Culture minister to scrap film agreement in 2017
Sweden's Culture minister Alice Bah Kuhnke says the government is to scrap the Film Agreement when it comes up for renewal in 2017. It will be the biggest change in the Swedish film business in 50 years.
Critics have long called for the agreement to be scrapped, claiming it is outdated for the modern film consumer, with its reliance on revenue from cinema audiences.
In a debate article in Dagens Nyheter, Alice Bah Kuhnke writes that the government will take a bigger role in steering the national film politics from 2017, when the current film agreement expires.

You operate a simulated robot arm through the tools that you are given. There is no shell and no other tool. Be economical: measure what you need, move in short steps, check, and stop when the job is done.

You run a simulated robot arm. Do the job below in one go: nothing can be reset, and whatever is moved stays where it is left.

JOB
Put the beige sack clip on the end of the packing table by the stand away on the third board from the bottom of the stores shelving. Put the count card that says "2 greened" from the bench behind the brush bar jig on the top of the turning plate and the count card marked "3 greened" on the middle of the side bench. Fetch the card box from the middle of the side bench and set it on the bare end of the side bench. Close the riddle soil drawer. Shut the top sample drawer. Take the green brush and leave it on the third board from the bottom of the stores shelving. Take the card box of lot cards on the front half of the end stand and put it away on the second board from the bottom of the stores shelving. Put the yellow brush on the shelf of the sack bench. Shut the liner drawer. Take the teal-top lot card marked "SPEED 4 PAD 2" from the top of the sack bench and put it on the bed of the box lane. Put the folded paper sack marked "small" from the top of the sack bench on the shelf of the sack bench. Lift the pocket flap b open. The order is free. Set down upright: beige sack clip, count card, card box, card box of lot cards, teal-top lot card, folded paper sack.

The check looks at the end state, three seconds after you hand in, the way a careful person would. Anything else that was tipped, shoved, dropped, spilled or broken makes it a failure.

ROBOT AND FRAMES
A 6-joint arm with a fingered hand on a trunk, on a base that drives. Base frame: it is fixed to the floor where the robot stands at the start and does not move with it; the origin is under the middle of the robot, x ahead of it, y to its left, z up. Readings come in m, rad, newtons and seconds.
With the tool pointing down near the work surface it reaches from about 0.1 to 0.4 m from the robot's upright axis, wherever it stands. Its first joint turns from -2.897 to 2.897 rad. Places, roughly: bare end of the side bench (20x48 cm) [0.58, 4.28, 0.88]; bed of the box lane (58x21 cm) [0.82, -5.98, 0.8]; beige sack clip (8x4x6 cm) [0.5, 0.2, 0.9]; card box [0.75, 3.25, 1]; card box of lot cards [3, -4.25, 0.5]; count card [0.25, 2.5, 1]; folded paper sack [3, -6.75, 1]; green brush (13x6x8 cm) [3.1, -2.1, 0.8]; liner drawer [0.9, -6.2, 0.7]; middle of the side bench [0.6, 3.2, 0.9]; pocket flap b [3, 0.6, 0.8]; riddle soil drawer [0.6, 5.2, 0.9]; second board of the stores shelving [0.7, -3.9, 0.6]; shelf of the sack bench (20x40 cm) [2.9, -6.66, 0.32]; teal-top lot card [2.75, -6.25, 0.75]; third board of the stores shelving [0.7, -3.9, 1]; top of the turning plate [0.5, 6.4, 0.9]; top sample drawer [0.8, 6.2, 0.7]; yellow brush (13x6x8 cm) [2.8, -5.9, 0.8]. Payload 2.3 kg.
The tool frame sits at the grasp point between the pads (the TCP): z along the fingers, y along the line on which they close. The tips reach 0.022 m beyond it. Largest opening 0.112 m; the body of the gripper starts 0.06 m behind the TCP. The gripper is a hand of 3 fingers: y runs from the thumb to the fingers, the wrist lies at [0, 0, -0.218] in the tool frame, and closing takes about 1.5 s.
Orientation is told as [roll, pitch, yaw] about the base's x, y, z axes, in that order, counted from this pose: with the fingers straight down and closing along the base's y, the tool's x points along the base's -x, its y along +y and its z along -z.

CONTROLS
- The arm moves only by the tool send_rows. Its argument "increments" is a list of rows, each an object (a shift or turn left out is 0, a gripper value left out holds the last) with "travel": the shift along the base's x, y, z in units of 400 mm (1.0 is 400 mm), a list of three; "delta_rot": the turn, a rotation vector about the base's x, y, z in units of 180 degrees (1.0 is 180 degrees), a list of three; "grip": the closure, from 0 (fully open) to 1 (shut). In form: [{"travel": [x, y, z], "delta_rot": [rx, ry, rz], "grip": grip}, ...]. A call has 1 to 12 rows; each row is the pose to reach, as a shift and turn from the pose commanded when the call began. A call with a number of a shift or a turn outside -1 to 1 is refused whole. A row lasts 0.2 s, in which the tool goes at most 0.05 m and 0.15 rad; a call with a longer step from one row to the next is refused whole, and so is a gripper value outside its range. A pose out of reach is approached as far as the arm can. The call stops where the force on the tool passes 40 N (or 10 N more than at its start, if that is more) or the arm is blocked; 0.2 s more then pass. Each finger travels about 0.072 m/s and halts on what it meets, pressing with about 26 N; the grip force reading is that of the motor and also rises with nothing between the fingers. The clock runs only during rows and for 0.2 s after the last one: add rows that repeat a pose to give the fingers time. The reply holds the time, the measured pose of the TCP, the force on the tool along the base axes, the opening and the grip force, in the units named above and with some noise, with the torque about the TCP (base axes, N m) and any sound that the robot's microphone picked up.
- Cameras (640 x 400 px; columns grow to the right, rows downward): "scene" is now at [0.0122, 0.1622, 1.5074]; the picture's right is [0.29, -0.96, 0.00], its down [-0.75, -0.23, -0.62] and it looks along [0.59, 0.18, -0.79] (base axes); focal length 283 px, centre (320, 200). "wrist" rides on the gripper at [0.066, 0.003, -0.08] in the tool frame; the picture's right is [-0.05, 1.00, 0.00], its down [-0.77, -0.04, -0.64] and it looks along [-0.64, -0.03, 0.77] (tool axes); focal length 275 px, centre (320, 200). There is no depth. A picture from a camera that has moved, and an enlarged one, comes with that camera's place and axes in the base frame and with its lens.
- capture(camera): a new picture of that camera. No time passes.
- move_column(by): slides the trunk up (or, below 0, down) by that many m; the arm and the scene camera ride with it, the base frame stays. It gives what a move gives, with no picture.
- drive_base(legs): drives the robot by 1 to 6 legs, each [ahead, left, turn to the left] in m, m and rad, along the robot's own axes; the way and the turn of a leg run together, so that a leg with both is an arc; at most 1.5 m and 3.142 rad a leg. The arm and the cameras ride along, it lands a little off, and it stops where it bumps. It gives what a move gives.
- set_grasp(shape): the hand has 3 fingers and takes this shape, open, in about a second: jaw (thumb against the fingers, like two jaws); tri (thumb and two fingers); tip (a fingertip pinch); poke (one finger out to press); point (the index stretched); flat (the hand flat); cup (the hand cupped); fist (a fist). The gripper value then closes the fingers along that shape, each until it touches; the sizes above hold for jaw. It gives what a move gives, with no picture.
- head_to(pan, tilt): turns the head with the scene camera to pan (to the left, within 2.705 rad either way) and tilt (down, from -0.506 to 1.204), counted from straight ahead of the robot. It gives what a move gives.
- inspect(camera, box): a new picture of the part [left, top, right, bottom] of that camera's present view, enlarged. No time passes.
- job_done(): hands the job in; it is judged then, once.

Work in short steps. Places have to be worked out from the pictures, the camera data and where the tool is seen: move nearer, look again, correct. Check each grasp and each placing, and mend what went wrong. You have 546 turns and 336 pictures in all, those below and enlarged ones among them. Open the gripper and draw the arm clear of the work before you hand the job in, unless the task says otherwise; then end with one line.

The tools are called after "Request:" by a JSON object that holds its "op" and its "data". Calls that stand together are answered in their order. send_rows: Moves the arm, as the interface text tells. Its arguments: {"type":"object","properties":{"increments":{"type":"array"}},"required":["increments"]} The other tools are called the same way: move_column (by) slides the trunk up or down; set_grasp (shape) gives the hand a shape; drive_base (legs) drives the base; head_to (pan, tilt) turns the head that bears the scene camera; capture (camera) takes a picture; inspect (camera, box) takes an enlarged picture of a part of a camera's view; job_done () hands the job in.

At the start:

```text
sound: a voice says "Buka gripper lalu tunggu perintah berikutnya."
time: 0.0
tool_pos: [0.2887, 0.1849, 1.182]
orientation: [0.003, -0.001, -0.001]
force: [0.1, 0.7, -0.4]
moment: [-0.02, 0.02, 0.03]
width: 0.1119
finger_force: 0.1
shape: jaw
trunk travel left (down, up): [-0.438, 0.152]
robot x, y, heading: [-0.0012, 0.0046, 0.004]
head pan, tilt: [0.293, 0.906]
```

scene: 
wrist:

The Film Agreement, set up in 1963, was the idea of film critic and businessman Harry Schein, which, with the agreement of parliament, aimed to support Sweden's domestic film production, with the help of a ten percent levy on cinema admission tickets. It has financed and governed Swedish film policy regardless of any party in government.
Roger Wilson, Culture correspondent for Swedish Radio, tells Radio Sweden that the current system, once so modern, is completely out of date.
"This agreement was made 50 years ago, and at the time it was a model for the future. Now we are behind the curve," he says.
"The problem with depending on Money from cinema tickets is that the whole business is changing and we are not watching films so much in the cinema anymore, and there has been a huge discussion on what other industries should be involved in the agreement.
"It's a system that has become more and more weird the more you think about it," he says to Radio Sweden.